When a typecast actor enters the scene in a surprising new context, the viewer can’t help being thrown off guard, in a good way. It makes the role much more interesting to watch and adds dimension to the character. When the type-shift works, the casting director is hailed as genius and courageous. As a hiring manager you could be the one making those breakthrough casting decisions.

Typecasting happens because it’s easy. And it’s happening in your talent acquisition every day. Just look at the sentence at the end of your job postings, the one that reads, “Preferably with experience in…” This is where you reveal your desire for candidates who come out of your own industry. It’s the straight-line path. Plug and play. No training required. Finding the perfect fit is like buying a pair of pre-washed jeans.

While companies are touting the benefits of recruiting for racial and gender diversity, when it comes to industry experience they keep chasing the usual suspects. Hiring from the outside comes with its challenges, but it can also infuse your decision making with fresh ideas to help your company break away from the pack.

Not every candidate can successfully make the transition to a new industry, just as not every actor has the range to morph a boy hero into a dark or tragic figure. Making the shift requires agile confidence and intellectual flexibility. Some actors will forever be pigeonholed. The ambitious ones, though, are always looking for that breakout role.

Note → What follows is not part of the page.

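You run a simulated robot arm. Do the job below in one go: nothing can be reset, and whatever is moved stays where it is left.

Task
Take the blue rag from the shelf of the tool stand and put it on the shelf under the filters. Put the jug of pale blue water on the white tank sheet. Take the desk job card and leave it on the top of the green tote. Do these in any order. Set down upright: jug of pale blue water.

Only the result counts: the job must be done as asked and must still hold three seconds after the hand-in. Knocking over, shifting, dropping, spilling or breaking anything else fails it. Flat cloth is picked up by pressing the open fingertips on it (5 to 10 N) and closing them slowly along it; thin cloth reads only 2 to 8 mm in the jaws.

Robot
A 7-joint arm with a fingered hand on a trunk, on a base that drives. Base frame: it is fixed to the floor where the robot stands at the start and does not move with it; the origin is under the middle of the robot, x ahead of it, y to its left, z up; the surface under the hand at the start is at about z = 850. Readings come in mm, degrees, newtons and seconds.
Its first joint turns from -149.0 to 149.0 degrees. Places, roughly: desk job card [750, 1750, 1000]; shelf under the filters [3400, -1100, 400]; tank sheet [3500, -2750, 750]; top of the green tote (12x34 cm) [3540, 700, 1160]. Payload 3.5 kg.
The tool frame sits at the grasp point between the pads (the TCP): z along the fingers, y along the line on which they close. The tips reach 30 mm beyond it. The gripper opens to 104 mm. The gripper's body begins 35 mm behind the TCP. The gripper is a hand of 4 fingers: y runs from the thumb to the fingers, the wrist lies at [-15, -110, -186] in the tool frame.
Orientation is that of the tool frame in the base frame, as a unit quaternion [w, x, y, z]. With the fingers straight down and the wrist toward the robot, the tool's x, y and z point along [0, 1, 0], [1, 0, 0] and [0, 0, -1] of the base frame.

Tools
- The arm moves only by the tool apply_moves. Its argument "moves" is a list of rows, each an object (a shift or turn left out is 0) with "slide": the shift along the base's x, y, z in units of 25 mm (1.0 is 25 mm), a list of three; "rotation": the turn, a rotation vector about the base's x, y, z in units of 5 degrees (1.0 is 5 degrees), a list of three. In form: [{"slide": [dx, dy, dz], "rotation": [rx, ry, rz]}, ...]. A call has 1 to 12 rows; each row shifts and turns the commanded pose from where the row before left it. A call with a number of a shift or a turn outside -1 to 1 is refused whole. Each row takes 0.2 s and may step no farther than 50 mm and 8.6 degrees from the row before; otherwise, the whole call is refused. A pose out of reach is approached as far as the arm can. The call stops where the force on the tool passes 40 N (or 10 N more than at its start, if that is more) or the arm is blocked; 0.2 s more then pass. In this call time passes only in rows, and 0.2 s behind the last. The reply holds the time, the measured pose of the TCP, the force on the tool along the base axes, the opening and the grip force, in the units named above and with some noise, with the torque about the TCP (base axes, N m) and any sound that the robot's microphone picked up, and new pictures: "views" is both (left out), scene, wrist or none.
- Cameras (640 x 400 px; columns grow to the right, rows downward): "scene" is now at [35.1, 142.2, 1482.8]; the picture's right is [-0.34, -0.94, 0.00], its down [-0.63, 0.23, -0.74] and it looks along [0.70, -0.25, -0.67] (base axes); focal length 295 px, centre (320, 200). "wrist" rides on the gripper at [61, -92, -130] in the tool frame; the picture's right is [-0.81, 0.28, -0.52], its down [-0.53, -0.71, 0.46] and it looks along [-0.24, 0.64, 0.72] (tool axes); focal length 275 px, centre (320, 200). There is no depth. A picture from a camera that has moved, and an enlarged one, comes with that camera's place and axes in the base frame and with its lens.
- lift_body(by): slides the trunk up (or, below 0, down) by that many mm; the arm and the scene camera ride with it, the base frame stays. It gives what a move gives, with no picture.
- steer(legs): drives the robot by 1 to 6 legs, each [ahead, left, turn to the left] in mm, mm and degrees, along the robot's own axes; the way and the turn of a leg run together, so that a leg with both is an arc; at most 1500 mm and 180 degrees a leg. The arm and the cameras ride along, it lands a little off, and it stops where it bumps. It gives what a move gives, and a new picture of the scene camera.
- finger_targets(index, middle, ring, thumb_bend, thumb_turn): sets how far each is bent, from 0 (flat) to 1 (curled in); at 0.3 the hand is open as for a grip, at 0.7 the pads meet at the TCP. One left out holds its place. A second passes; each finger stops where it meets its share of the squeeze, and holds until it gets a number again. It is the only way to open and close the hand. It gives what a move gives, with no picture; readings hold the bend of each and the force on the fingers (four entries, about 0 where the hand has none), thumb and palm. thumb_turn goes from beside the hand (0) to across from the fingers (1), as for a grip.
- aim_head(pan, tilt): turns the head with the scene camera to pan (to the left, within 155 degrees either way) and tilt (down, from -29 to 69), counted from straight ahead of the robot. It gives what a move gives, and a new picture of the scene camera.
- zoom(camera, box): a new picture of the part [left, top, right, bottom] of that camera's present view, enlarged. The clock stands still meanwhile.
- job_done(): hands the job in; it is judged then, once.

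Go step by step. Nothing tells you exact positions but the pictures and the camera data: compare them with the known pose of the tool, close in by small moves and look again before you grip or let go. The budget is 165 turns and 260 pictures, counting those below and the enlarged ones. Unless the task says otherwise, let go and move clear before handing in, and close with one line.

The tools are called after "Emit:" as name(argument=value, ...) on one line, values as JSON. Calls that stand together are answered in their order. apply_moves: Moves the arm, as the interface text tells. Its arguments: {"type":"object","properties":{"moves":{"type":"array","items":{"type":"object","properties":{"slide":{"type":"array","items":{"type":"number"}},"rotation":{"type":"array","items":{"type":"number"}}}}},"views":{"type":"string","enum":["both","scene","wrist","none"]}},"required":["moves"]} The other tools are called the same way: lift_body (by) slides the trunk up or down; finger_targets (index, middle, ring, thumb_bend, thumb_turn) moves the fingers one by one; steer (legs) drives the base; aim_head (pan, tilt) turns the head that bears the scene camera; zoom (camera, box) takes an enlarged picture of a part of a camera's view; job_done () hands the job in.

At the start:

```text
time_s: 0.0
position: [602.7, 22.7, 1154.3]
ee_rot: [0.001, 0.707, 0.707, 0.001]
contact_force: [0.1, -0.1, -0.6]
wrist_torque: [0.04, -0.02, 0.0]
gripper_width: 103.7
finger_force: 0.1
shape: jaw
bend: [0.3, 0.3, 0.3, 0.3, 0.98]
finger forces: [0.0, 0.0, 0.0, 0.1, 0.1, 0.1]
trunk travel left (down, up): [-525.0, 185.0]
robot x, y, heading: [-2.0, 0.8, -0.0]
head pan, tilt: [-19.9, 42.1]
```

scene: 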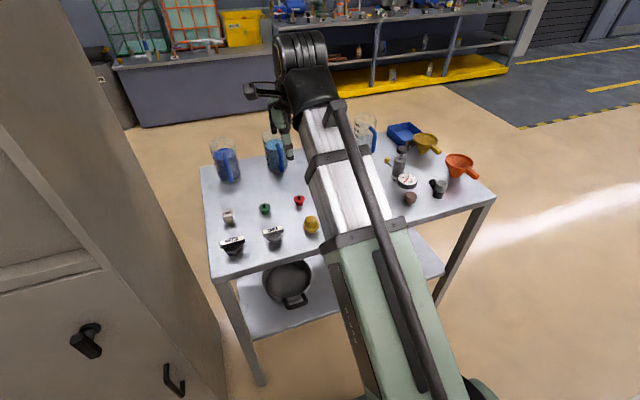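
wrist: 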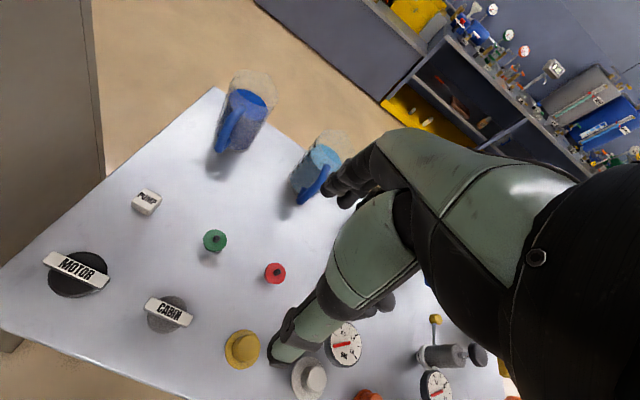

It’s your job to spot those candidates who have solid skills and the ability to make logical connections between their previous environment and yours. Look for evidence of adaptability. Not just a willingness to learn, but a track record of self development. Then outline a plan for your new hire to acquire a deep understanding of your industry and be sure to immerse them in the company knowledge base.

You can help your new employee make the industry shift by curating a list of reading material and providing access to conferences, coaching, and mentors. Take a few moments to verbalize background information prior to key meetings or project briefings. Encourage the employee to share their experience and insights, then be ready to help connect the dots to the problems at hand. You should also make sure your team understands the value you see in an outside hire so they’re inspired to help you make it a success.

Think about the great performances we’d be missing out on if actors like Daniel Radcliffe, Steve Carell, Tom Hanks, or Robin Williams had never been trusted with a breakout role. By going beyond the obvious and the expected, you can be that genius casting director when making key hiring decisions.